## begin Data lines
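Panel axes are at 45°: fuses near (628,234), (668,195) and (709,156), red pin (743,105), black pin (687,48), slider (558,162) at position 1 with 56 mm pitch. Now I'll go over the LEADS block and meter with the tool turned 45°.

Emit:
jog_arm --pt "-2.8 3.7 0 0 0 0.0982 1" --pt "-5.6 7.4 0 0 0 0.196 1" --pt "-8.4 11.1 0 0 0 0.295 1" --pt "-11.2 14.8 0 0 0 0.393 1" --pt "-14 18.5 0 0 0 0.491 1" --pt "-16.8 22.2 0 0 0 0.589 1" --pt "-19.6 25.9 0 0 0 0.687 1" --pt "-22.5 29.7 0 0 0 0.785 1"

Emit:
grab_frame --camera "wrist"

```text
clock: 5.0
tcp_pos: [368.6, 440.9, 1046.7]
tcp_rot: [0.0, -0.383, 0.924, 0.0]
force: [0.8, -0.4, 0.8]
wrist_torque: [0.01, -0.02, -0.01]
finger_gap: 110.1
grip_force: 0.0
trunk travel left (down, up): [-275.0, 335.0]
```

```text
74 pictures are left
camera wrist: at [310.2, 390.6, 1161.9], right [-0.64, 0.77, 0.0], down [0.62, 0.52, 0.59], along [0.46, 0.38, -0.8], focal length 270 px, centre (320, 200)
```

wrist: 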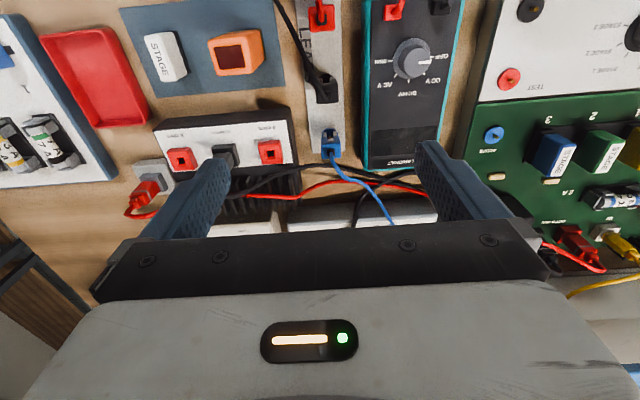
## end Data lines
## begin Passage shown
Dhaka university was the site of a large number
of killings. While many of the operations were
focused around Hindus, the pattern of killings
was indiscriminate. There were pre-emptive
killings of Bengali police and paramilitary
personnel who were massacred in their
thousands. The death toll in Dhaka in the week
alone was 30,000(23). The pattern was repeated in
urban areas across Bangladesh, causing people
to flee to the countryside and to India. By mid-
May, the Pakistan army controlled the towns
and cities. Villages remained as "liberated
areas"(24).
"Search and destroy".

The second phase,from mid-May to early October.
the Bengali resistance under the banner of Mukti
Bahini was better organised and received training,
equipment and shelter in neighbouring India.
In a guerilla campaign, it targeted the army's
supply routes and carried out raids on targets of
opportunity. It enjoyed popular support among
the local population and used its superior
knowledge of the local terrain to deny the army
a chance to dominate the countryside.
Consequently, the army carried its genocidal
tactics to its counter-insurgency campaign.
The army carried out "search and
destroy" operations in the countryside—
essentially burning down entire villages on the
hint of a suspicion of their aiding rebel fighters,
or as a deterrent. Women were special targets
during this phase. A large number were the
victims of "hit-and-run" rape, often carried out
in view of their male family members (who
were subsequently killed). A relatively smaller
number were taken away and kept in captivity
as sex-slaves. Most estimates put the number of
rape victims as being around 200,000 to
400,000(25). The refugee crisis worsened and
around 30,000 to 50,000 refugees were crossing
the border into India each day.
"Scorched Earth". The final phase, from
October to December 16th, saw the outbreak of
war between India and Pakistan and ended with
the surrender of the Pakistan army's eastern
command, under Gen Niazi, to a joint India-
Bangla Desh forces under Lieutenant-General
Jagjit Singh Aurora. It also saw a final bout of
targeted killings of intellectuals: university
professors, doctors, lawyers, engineers and
other professionals, at the hands of the Pakistan
army and the razakars. Around 1000 intellectuals
were killed in Dhaka, two days before the
Pakistani surrender, in what might have been a
kind of "scorched earth policy", the objective of
which is hard to discern.
It is generally believed that these killings
were carried out to destroy the most valuable
human capital that the new nation needed. But
it was a lightning war, and while Gen Niazi and
his troops in the eastern command were aware
that their own position was increasingly
hopeless, it is possible that they continued to
believe that Pakistan would get a upper hand on
the western front, and force a overall stalemate.
## end Passage shown
● Work instructions:
A. Set down the passage shown as it stands from "the Bengali resistance" to "dominate the countryside.", and nothing more.
B. Go on with the passage shown that begins "Dhaka university was" from its last line.

● Responses to the exercise:
A.
the Bengali resistance under the banner of Mukti
Bahini was better organised and received training,
equipment and shelter in neighbouring India.
In a guerilla campaign, it targeted the army's
supply routes and carried out raids on targets of
opportunity. It enjoyed popular support among
the local population and used its superior
knowledge of the local terrain to deny the army
a chance to dominate the countryside.

B.
In the event, Pakistan did not launch an
all-out war againt India, preferring to end the
war with the fall of Dhaka(26), and electing to not
further risk West Pakistan from being overrun
by the Indian army(27).
______________________________________________________________________

(23) Gendercide Watch, `Case Study: Genocide in Bangladesh, 1971'
(24) Rounaq Jahan, `The Bangladesh Genocide', in Samuel Totten (ed),
Teaching about Genocide: Issues Approaches and Resources,
(Information Age
Publishing 2004), 143-153
(25) Sarmila Bose argues that figures of raped women have been
grossly exaggerated. See Sarmila Bose, `Losing the Victims: Problems
of Using women as Weapons in Recounting the Bangladesh War', Economic
and Political Weekly, September 22, 2007. However, the case-study
based extrapolation method she uses is questionable in the particular
socio-economic context, where there is likely to be a reluctance by
victims to admit being raped, more than 35 years after the event.
Bose's reliance on Pakistani military sources diminishes the
credibility of her conclusions.
(26) Owen Bennett Jones, Pakistan: Eye of the Storm, (New Haven: Yale
University Press 2003) 146-186
(27) AAK Niazi, in an interview with Hamid Mir, Rediff.com, February
2nd 2004, http://www.rediff.com/news/2004/feb/02inter1.htm accessed on
March 6th 2008
______________________________________________________________________

Vengeance:-
The Pakistani surrender was
followed by widespread reprisals against
Biharis and those that the Bengalis saw as
collaborators. The Indian Army's attempt to
protect the Bihari population from the wrath of
the Bangladeshis could not prevent the killing of
around 150,000 people28. Many thousands were
interned in camps ahead of their expulsion to
(West) Pakistan. On the one hand Mukti Bahini
forces exacted vengeance against razakars and
collaborators, including Bengali men in the rural
areas. On the other the popular resentment over
the role of pro-Pakistan elements took the shape
of inter-ethnic communal riots of which Biharis
bore the brunt.

It was genocide:-

Was it genocide? In sharp contrast to other
conflicts of the late-20th century, the mass
killings in East Pakistan were labelled as
"genocide" fairly early and received
considerable coverage in the international
media.

Bad portents.
In fact, perhaps because the intentions of the military
leadership was notentirely a secret in February 1971,
Forum, a Dhaka-based weekly magazine had called
attention to the threat of genocide as early as
March 6th and also on March 20th, before the
army began Operation Searchlight29. On March
11th, Mujib himself publicly warned U Thant30,
the United Nations secretary-general, that
"threat that is now held out is that of genocide
and the denial of the fundamental human
rights".

Well covered:-
Despite the media censorship
and expulsion of foreign journalists, the story of
mass-murders in East Pakistan was extensively
covered in the international media31. On June
13th, the UK's Sunday Times published a frontpage
story on the killings in Bangladesh under a
one-word headline, "Genocide". It provided a
graphic account of the mass killings of Bengalis
by the army(32).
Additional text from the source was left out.